True, the daily reality we confront is quite different to what people might assume. 

People can generalise homelessness as being an issue that affects mostly men. At CHC, what we’re seeing is an increase in family homelessness. A mother might be living out of a car with her kids and there’s nowhere else to go…. the father might be present, or he might not – and vice versa.

We recently met with our community networks and were advised that there are ten families in similar circumstances looking for appropriate accommodation. Sadly, we can’t build accommodation fast enough to help them, so there needs to be a coordinated effort across several agencies to find a roof over their head.



And if you can’t help them?

Well, those families in cars are a challenge, but are usually a little less complex than others that are really struggling to exist in society.

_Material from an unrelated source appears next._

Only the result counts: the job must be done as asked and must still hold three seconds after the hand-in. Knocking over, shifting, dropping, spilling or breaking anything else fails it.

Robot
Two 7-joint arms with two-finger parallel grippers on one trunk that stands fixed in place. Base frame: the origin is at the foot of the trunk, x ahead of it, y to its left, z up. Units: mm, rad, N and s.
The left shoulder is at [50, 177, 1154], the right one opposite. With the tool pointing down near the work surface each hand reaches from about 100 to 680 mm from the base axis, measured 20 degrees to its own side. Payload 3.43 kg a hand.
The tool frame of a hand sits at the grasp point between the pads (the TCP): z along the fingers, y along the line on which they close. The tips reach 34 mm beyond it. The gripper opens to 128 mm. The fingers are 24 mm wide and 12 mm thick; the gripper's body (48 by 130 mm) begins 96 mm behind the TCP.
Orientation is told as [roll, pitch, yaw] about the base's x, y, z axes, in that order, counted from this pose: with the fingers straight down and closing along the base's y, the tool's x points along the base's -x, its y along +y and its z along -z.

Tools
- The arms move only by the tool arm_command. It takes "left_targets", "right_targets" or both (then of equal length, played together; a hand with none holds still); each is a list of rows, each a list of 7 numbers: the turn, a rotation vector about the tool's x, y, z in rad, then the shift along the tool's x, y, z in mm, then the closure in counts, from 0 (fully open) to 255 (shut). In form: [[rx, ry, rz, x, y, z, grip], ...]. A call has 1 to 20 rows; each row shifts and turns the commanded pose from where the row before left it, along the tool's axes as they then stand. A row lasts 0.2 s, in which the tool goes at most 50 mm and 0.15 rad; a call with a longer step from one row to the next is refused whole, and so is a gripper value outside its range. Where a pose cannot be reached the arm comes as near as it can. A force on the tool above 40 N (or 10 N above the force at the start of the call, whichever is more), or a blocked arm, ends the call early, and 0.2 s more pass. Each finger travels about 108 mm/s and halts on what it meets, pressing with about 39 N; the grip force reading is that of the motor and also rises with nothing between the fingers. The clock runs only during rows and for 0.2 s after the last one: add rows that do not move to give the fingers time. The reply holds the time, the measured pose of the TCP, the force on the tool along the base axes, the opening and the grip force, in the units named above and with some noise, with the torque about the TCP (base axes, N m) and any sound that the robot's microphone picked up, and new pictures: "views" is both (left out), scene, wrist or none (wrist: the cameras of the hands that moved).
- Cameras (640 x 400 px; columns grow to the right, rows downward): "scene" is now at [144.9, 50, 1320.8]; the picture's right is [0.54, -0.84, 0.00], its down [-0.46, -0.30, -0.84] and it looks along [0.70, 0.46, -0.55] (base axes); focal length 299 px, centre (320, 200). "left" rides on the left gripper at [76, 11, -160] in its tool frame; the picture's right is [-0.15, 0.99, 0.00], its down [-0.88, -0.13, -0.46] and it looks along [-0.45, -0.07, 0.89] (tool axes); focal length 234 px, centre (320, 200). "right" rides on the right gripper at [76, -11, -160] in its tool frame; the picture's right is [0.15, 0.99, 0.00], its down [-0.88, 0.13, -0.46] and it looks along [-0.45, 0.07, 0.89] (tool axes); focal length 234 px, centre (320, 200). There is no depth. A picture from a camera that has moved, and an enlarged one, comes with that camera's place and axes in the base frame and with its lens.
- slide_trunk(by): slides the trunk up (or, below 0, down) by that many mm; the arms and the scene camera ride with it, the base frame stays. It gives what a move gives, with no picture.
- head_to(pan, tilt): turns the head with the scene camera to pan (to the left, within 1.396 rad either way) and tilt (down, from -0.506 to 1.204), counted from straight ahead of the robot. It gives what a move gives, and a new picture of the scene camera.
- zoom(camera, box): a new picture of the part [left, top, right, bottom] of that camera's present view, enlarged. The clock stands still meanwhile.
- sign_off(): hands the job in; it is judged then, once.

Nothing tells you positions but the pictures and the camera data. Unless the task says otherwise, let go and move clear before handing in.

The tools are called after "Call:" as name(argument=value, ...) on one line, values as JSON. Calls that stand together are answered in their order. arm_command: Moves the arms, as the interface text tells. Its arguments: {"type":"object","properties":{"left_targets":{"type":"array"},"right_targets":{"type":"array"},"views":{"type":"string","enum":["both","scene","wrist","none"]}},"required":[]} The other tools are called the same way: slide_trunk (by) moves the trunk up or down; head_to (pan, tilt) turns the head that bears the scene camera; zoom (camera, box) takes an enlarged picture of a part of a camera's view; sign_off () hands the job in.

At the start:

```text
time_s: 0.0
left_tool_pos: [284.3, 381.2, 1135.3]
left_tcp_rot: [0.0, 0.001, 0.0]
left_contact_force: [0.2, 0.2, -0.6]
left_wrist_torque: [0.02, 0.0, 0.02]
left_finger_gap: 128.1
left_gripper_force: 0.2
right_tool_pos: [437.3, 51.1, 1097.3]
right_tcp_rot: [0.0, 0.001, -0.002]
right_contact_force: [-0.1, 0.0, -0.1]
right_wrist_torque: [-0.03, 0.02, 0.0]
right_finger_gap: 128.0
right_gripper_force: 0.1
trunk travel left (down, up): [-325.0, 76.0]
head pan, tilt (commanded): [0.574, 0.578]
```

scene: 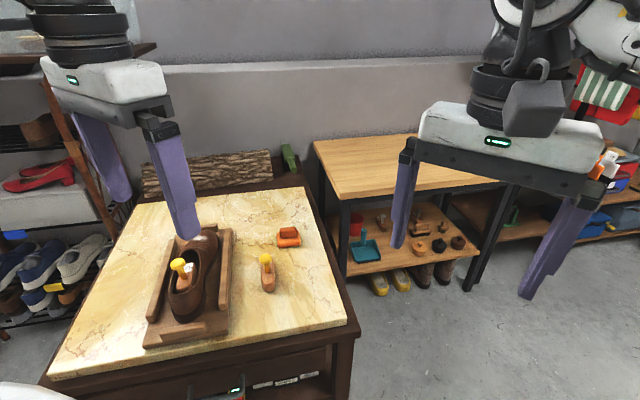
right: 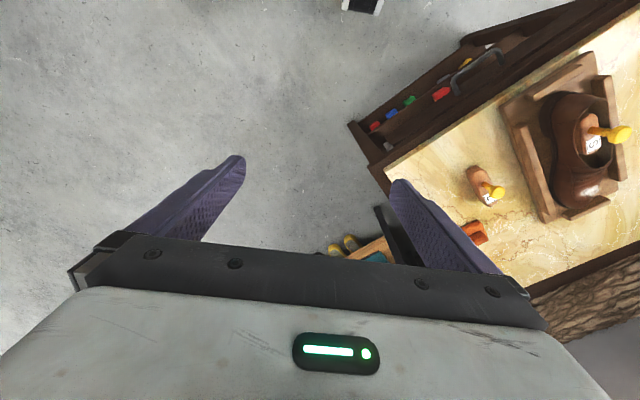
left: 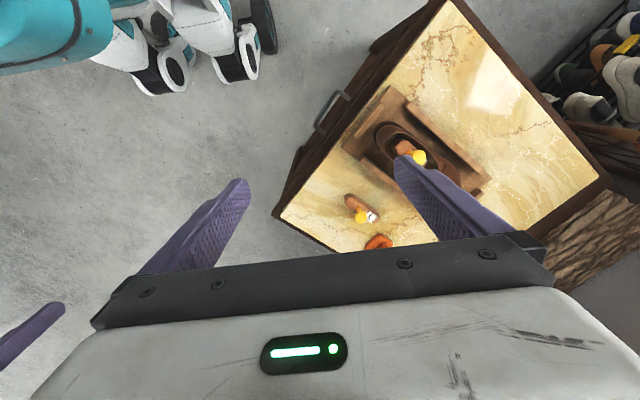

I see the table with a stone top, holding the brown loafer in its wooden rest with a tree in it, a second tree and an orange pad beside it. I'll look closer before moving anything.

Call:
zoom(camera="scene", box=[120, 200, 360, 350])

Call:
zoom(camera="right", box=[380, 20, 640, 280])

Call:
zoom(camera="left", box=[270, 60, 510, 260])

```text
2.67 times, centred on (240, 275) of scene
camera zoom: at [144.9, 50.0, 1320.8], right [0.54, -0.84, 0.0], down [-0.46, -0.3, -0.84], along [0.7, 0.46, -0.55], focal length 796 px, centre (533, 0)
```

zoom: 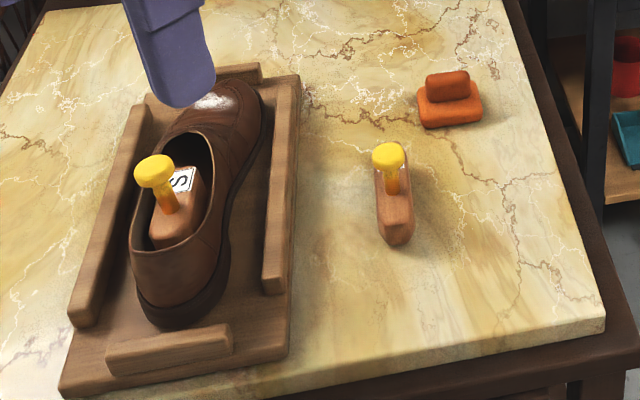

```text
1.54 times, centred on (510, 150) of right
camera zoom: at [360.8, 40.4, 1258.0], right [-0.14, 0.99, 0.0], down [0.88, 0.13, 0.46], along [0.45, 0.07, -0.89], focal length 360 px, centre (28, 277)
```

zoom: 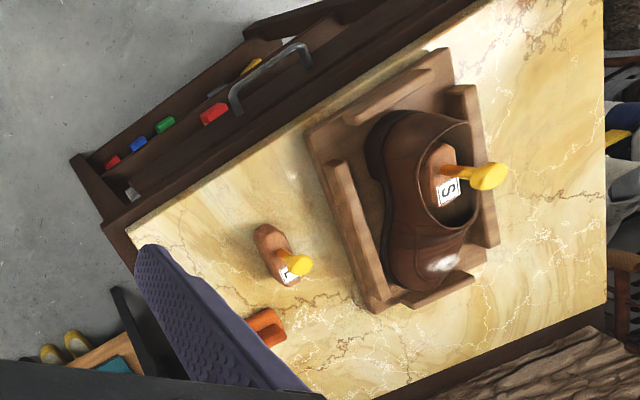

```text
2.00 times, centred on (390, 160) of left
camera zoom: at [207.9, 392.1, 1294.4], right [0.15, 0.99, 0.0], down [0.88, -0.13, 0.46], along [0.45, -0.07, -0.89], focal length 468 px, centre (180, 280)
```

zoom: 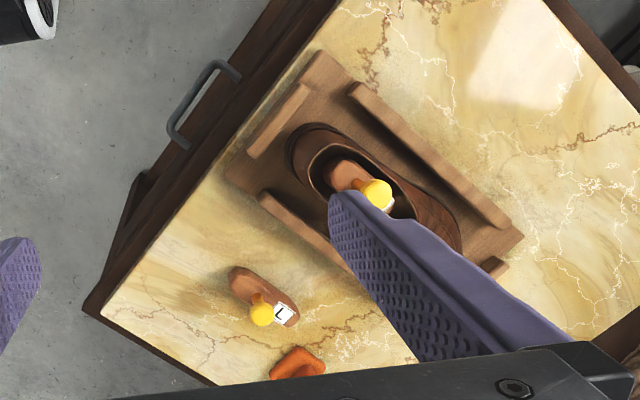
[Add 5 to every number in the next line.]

Just last week we had an issue where our inspection team had to call Care & Protection[NC|FM2]  because the family just wasn’t coping. Those moments really get me.

       At this point Kim searches her bag for a tissue, clearly moved by the challenges of the last few days.

(through tears) One time we had to evict a family and I remember walking in and seeing all the toys that had just been left behind. We did everything we could to help that family. Absolutely everything… We do our best.

…but we couldn’t help… and it tears me apart to think of what those kids have ahead of them… and the fact that we had to admit defeat. These are humans, they are people… not just tenants.


And when you can help them?

Well, that’s what motivates us. We’ve got eight people today that are looking at buying property in Moncrieff through the assistance of CHC. They were rental tenants under our schemes, and we’ve brought them through to the point that they are ready to buy their own home where their family can thrive and be happy.

And that makes everything we do worthwhile.